* _TEXT EXCERPT_

━━━━━━━━━━━━━━━━

Perludalegem: Animo Masyarakat Jadi Caleg di Pemilu 2019 Menurun

Menurut Perludem, hal tersebut bisa ditanggulangi dengan kaderisasi yang baik dari partai. Caleg yang dihasilkan dari kaderisasi juga bakal menguntungkan partai secara ideologis.

oleh Liputan6.com diperbarui 11 Jun 2018, 05:09 WIB
Ilustrasi Pemilu 1(Liputan6.com/M.Iqbal)
Liputan6.com, Jakarta - Direktur Eksekutif Perludem Titi Anggraini menuturkan, keinginan masyarakat untuk mencalonkan diri sebagai anggota legislatif menurun pada pemilu 2019 dibandingkan saat Pemilu 2014 lalu. Penurunan ini, kata dia, salah satunya karena ada trauma bagi bakal caleg yang pernah mencalonkan diri pada pemilu sebelumnya.
 
"Memang ada penurunan animo untuk maju. Itu bisa disebabkan oleh beberapa hal, kalau dia pernah nyaleg, biasanya dia trauma terhadap proses kompetisi sebelumnya yang dianggap terlalu bebas, dan tidak memberi proteksi kepada calon," kata Titi di kantor Bawaslu, Jakarta Pusat, Minggu, (10/6/2018).

━━━━━━━━━━━━━━━━

* _SUPPLIED DATA_
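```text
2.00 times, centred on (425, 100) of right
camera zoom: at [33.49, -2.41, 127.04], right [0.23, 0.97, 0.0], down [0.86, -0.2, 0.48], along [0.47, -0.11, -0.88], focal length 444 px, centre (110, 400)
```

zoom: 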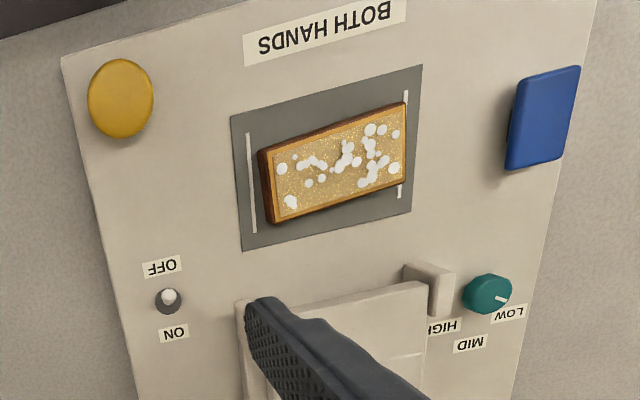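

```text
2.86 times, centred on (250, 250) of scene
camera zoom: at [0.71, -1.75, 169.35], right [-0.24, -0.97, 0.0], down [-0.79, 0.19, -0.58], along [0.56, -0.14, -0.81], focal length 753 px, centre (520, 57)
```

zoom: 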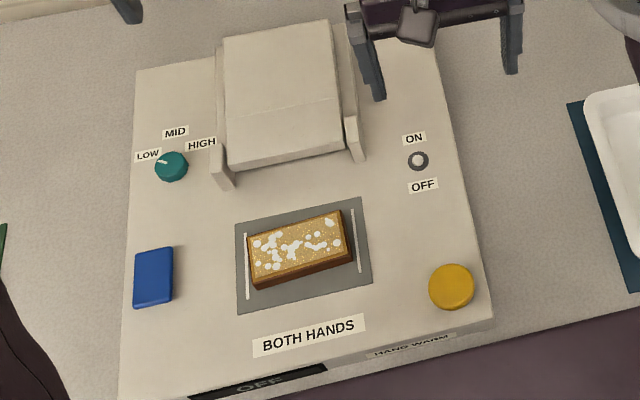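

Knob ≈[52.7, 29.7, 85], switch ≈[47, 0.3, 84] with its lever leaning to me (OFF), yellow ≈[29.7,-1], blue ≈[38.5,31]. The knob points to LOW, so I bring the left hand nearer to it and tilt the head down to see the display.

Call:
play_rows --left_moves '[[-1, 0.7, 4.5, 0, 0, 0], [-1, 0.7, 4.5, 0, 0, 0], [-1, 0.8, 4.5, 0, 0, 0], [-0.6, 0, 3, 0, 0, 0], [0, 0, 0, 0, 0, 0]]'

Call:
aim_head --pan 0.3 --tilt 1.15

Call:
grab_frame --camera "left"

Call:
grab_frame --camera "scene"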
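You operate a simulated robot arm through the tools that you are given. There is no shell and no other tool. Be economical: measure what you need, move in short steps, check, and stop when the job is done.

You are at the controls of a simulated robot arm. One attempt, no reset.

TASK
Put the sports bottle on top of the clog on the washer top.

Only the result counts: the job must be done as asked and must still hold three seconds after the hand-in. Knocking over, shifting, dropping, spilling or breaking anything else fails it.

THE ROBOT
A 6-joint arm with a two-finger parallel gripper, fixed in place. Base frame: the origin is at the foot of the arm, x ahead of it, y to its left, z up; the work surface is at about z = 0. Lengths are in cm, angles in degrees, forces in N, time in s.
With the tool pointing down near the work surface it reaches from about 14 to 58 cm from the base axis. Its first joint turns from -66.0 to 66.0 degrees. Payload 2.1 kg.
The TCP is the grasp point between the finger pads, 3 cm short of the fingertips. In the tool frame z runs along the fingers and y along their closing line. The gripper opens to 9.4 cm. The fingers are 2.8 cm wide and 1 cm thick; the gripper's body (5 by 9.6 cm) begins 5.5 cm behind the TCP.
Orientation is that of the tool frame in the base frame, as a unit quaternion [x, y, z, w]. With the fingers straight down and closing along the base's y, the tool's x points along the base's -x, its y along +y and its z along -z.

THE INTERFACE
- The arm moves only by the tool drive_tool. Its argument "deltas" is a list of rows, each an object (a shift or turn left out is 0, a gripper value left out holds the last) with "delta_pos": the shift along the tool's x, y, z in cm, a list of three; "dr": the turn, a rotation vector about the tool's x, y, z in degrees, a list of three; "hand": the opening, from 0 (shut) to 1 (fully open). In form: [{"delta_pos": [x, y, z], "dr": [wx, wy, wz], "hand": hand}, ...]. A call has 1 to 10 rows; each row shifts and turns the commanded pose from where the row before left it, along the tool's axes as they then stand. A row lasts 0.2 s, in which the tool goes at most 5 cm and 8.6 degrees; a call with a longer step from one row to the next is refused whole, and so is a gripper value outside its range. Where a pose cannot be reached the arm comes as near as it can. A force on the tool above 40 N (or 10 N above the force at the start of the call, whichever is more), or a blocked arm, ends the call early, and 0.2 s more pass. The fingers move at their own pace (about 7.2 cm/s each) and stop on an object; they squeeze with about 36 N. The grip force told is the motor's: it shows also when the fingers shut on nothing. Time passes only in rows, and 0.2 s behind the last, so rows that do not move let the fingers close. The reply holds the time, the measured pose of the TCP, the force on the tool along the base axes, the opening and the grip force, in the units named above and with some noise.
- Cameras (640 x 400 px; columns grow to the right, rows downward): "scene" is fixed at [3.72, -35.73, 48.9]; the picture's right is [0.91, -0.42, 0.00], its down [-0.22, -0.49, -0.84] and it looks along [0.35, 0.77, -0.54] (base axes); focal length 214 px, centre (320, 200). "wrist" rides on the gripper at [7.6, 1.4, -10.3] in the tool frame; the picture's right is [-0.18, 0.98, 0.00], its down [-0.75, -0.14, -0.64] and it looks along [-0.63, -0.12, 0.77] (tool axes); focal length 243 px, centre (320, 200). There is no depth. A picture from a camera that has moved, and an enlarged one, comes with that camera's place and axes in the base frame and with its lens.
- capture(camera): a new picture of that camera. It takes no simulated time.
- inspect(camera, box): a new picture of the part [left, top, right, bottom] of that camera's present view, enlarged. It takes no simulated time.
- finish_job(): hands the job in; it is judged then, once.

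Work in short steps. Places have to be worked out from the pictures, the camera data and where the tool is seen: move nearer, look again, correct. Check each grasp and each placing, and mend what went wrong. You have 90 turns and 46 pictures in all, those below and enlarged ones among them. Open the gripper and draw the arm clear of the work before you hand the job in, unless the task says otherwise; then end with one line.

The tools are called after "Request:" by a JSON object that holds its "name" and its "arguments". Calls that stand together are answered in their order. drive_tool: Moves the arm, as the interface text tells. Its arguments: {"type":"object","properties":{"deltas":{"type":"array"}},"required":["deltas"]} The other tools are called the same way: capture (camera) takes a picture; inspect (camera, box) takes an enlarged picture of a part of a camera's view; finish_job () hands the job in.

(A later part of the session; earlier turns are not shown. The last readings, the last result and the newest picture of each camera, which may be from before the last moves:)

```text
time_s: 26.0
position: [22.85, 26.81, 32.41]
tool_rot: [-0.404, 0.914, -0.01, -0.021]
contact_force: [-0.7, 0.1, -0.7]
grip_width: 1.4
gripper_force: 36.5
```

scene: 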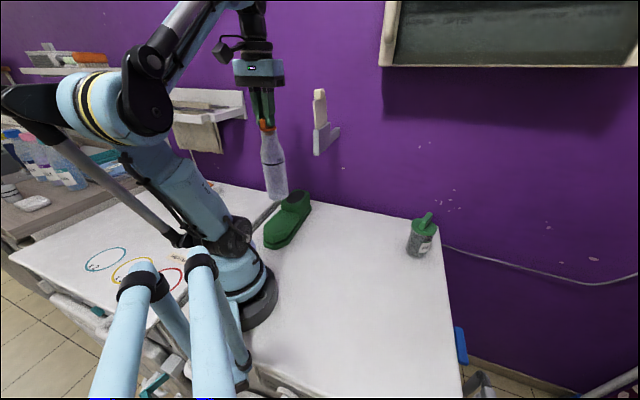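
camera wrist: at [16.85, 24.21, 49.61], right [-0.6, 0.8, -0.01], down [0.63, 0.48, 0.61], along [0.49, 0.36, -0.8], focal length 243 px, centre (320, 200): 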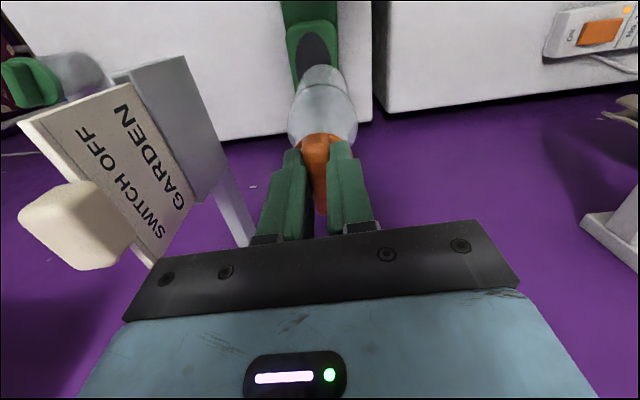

━━━━━━━━━━━━━━━━

* _DIRECTIVE 1_
Transcribe the text excerpt beginning at "Menurut Perludem, hal". Stop after "Ilustrasi Pemilu 1(Liputan6.com/M.Iqbal)".
* _DIRECTIVE 2_
I need the text excerpt continued from the place where it stops.

* _FINAL ANSWER 1_
Menurut Perludem, hal tersebut bisa ditanggulangi dengan kaderisasi yang baik dari partai. Caleg yang dihasilkan dari kaderisasi juga bakal menguntungkan partai secara ideologis.

oleh Liputan6.com diperbarui 11 Jun 2018, 05:09 WIB
Ilustrasi Pemilu 1(Liputan6.com/M.Iqbal)

* _FINAL ANSWER 2_
 
Titi menjelaskan, calon seperti itu biasanya tidak mendapatkan bantuan dari partai politik, baik dari segi perlindungan terhadap kecurangan maupun biaya. 
 
"Mereka dibiarkan berkompetisi dan kemudian seperti tidak mendapatkan pengawalan dari partai, seperti biaya, praktek kecurangan, maupun misalnya manipulasi suara. Itu yang membuat calon laki-laki atau perempuan berpikir dua kali untuk maju sebagai caleg di Pemilu," jelasnya.
 
 

Parpol Kembali ke Kader

Pendukung peserta partai politik PDIP, Demokrat, Gerindra dan Berkarya menunjukkan nomor parpol sambil yel-yel usai pengambilan nomor urut peserta pemilu 2019 di KPU, Jakarta, Minggu (18/2). (Liputan6.com/Faizal Fanani)
Menurut Titi, hal tersebut bisa ditanggulangi dengan kaderisasi yang baik dari partai. Caleg yang dihasilkan dari kaderisasi juga bakal menguntungkan partai secara ideologis.
 
"Partai politik saya kira harus kembali ke kadernya, karena kalau rekrutmen berbasis kaderisasi, kan terikat lebih ideologis. Punya ikatan untuk mendukung platform partai. Partai harus kembali ke akarnya," kata dia.
 
Dari sikap penyelenggara sendiri, Titi menilai harus menanggulangi dari pola kompetisi yang sengit. Serta harus menjaga profesionalitas sebagai penyelenggara pemilu.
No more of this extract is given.